▸ Required work:
Quote exactly and only this range of lines in the data below: the line that holds "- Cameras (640" to the line that holds "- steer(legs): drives", both included.

--- BEGIN Material provided ---

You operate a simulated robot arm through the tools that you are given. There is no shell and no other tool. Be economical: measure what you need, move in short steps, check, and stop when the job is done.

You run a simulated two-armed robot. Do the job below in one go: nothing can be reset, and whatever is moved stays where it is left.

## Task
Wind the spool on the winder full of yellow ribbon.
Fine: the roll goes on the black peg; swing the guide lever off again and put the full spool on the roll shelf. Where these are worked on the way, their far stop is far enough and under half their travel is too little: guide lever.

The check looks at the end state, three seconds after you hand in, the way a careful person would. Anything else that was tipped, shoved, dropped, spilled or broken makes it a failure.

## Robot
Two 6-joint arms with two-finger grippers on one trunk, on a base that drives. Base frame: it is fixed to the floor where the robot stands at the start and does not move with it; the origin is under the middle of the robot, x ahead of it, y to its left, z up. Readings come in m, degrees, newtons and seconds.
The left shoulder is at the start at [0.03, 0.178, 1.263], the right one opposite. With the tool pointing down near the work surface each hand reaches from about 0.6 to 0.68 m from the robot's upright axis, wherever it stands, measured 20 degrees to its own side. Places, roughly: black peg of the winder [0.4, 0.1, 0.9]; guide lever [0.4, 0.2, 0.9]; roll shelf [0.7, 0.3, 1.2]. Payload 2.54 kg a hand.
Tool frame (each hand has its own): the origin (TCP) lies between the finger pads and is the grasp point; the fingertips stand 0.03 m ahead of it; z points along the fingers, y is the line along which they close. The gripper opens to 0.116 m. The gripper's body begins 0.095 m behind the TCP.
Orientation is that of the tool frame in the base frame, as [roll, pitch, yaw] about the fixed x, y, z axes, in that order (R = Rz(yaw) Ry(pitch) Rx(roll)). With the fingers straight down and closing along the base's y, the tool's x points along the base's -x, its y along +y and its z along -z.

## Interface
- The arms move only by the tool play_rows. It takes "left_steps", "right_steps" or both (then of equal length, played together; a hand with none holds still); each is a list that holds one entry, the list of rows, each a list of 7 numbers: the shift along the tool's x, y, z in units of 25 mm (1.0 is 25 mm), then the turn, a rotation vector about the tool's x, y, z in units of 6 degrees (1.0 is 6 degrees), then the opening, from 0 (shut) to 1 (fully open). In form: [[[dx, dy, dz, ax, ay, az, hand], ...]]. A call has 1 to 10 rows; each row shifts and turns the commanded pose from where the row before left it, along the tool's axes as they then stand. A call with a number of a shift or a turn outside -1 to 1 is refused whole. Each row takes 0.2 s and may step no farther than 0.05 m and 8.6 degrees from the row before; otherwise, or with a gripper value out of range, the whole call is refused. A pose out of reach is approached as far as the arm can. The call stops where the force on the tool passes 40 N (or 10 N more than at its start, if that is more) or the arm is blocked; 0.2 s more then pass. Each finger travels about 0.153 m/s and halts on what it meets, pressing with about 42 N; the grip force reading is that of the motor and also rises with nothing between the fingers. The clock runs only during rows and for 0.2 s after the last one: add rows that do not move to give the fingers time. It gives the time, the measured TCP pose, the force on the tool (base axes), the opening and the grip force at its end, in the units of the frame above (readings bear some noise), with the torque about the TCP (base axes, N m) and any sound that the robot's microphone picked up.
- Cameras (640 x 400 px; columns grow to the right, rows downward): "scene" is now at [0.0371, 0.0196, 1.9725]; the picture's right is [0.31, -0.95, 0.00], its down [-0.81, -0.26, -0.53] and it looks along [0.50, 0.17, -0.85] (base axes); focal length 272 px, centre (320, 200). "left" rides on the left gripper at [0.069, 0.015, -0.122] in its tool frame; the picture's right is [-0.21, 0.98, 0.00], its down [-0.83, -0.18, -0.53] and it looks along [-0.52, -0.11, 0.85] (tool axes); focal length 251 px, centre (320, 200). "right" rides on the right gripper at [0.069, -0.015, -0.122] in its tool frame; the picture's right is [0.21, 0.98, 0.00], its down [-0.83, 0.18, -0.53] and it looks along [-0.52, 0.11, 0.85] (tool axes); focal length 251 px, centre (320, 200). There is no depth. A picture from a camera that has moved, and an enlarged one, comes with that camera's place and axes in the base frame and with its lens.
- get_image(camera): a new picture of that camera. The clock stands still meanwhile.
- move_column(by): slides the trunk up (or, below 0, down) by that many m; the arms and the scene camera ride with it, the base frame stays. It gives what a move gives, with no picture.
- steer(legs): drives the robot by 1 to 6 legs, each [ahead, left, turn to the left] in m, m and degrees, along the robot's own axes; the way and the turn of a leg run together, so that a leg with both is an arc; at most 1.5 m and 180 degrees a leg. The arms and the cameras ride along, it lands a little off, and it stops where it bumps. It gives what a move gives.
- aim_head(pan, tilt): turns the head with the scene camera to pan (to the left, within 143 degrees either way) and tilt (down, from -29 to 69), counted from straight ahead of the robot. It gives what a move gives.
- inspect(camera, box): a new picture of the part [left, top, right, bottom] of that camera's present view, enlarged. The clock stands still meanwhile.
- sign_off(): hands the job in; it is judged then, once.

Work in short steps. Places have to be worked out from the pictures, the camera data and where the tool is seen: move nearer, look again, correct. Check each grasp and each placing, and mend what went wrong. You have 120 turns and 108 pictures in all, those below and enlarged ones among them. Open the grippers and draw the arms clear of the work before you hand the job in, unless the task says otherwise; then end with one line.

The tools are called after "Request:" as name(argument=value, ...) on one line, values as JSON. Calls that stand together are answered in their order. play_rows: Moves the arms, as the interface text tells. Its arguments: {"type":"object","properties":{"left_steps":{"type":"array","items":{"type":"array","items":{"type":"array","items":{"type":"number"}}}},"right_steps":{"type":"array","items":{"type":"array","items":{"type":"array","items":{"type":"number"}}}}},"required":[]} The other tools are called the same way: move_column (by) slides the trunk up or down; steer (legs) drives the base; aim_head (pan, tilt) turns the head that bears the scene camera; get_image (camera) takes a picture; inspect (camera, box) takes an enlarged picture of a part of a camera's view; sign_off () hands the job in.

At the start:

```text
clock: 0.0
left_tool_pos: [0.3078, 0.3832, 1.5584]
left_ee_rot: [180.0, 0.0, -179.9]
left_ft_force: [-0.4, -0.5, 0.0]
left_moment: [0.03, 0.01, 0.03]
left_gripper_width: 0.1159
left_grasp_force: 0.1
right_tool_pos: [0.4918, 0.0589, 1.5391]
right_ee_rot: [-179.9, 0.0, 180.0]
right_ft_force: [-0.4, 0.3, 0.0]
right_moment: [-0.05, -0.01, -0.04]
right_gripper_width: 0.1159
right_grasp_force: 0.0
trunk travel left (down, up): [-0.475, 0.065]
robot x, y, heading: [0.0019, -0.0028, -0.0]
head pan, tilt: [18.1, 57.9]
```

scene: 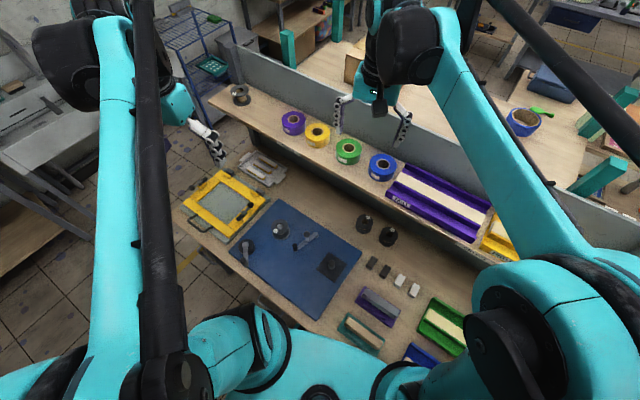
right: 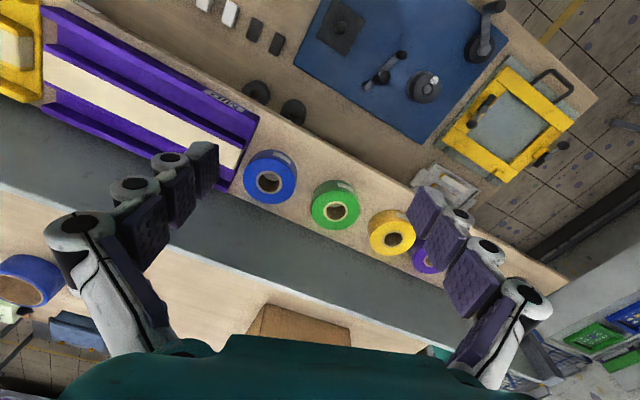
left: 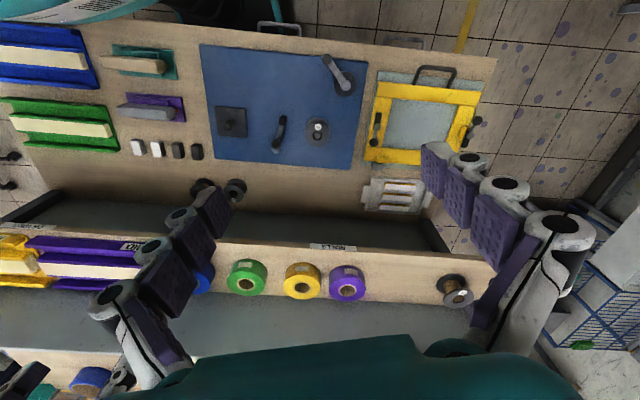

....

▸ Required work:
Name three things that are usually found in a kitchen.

--- END Material provided ---

▸ Task response:
- Cameras (640 x 400 px; columns grow to the right, rows downward): "scene" is now at [0.0371, 0.0196, 1.9725]; the picture's right is [0.31, -0.95, 0.00], its down [-0.81, -0.26, -0.53] and it looks along [0.50, 0.17, -0.85] (base axes); focal length 272 px, centre (320, 200). "left" rides on the left gripper at [0.069, 0.015, -0.122] in its tool frame; the picture's right is [-0.21, 0.98, 0.00], its down [-0.83, -0.18, -0.53] and it looks along [-0.52, -0.11, 0.85] (tool axes); focal length 251 px, centre (320, 200). "right" rides on the right gripper at [0.069, -0.015, -0.122] in its tool frame; the picture's right is [0.21, 0.98, 0.00], its down [-0.83, 0.18, -0.53] and it looks along [-0.52, 0.11, 0.85] (tool axes); focal length 251 px, centre (320, 200). There is no depth. A picture from a camera that has moved, and an enlarged one, comes with that camera's place and axes in the base frame and with its lens.
- get_image(camera): a new picture of that camera. The clock stands still meanwhile.
- move_column(by): slides the trunk up (or, below 0, down) by that many m; the arms and the scene camera ride with it, the base frame stays. It gives what a move gives, with no picture.
- steer(legs): drives the robot by 1 to 6 legs, each [ahead, left, turn to the left] in m, m and degrees, along the robot's own axes; the way and the turn of a leg run together, so that a leg with both is an arc; at most 1.5 m and 180 degrees a leg. The arms and the cameras ride along, it lands a little off, and it stops where it bumps. It gives what a move gives.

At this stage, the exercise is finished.